- [INSTRUCTIONS TO FOLLOW]
Leave out the pictures and reproduce all of the data exactly. Write them as strings in a JSON array, leaving out blank lines.

---+---

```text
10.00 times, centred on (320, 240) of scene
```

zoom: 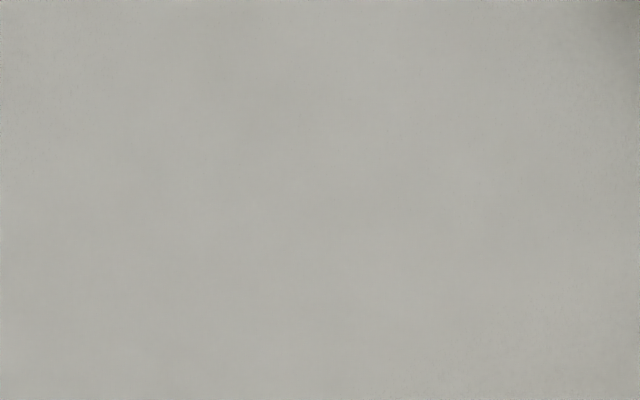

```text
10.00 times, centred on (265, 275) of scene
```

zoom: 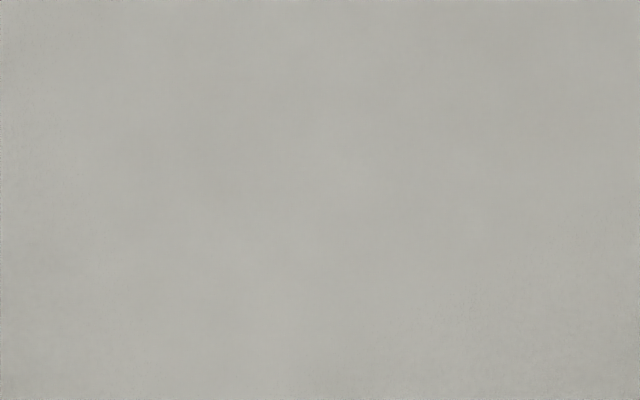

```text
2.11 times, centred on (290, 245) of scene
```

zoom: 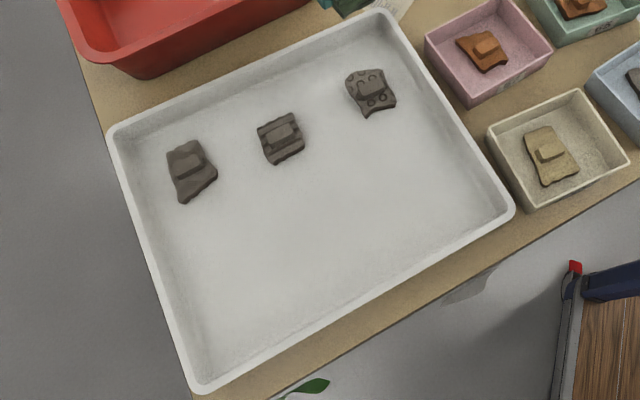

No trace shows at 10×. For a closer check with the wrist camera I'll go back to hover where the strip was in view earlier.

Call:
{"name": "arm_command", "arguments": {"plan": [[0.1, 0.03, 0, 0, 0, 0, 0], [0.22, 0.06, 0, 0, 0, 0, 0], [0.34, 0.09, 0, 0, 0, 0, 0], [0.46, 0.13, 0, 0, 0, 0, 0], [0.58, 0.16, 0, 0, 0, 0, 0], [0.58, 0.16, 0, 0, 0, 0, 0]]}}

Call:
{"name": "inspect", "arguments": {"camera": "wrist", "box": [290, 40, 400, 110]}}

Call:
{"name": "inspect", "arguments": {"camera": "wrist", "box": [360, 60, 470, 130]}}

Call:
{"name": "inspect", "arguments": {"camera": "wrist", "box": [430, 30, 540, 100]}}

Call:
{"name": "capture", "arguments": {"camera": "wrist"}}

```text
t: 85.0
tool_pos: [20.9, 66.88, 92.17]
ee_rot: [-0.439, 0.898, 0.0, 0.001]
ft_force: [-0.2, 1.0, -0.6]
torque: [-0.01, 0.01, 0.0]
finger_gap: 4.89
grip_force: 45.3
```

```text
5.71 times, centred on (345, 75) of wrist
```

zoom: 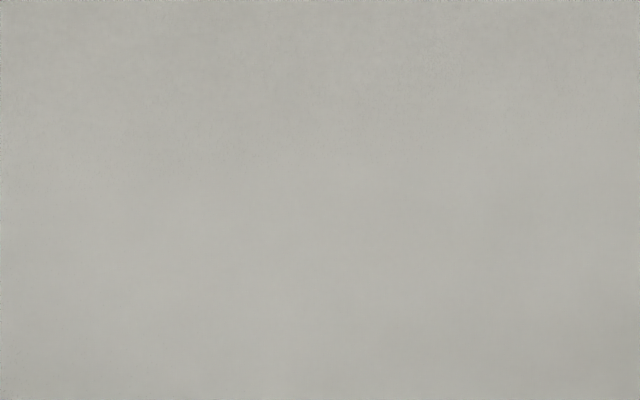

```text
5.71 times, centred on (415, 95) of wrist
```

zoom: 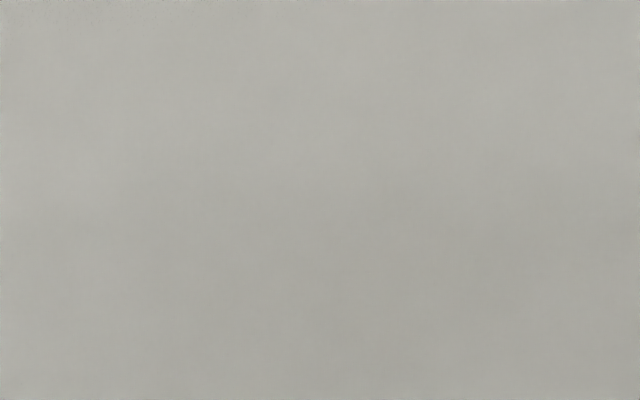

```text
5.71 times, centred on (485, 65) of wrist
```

---+---

- [TASK OUTPUT]
[
  "```text",
  "10.00 times, centred on (320, 240) of scene",
  "```",
  "zoom: ",
  "```text",
  "10.00 times, centred on (265, 275) of scene",
  "```",
  "zoom: ",
  "```text",
  "2.11 times, centred on (290, 245) of scene",
  "```",
  "zoom: ",
  "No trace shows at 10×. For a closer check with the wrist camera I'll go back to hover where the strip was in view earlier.",
  "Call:",
  "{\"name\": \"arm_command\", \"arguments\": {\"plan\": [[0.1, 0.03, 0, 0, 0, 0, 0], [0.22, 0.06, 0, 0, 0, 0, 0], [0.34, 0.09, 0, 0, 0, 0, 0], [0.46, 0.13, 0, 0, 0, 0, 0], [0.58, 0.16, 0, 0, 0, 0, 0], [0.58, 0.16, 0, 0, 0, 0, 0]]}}",
  "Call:",
  "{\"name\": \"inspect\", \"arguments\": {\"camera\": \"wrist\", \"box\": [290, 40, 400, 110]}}",
  "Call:",
  "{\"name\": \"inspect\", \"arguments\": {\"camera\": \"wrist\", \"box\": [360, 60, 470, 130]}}",
  "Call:",
  "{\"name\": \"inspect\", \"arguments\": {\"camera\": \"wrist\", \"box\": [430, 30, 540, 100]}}",
  "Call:",
  "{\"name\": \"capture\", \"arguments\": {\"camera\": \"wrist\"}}",
  "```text",
  "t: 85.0",
  "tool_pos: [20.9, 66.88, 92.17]",
  "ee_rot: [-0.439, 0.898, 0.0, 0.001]",
  "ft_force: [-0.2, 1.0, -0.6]",
  "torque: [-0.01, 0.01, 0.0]",
  "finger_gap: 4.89",
  "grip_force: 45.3",
  "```",
  "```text",
  "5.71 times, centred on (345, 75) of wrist",
  "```",
  "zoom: ",
  "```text",
  "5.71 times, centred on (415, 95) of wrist",
  "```",
  "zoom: ",
  "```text",
  "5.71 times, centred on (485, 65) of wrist",
  "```"
]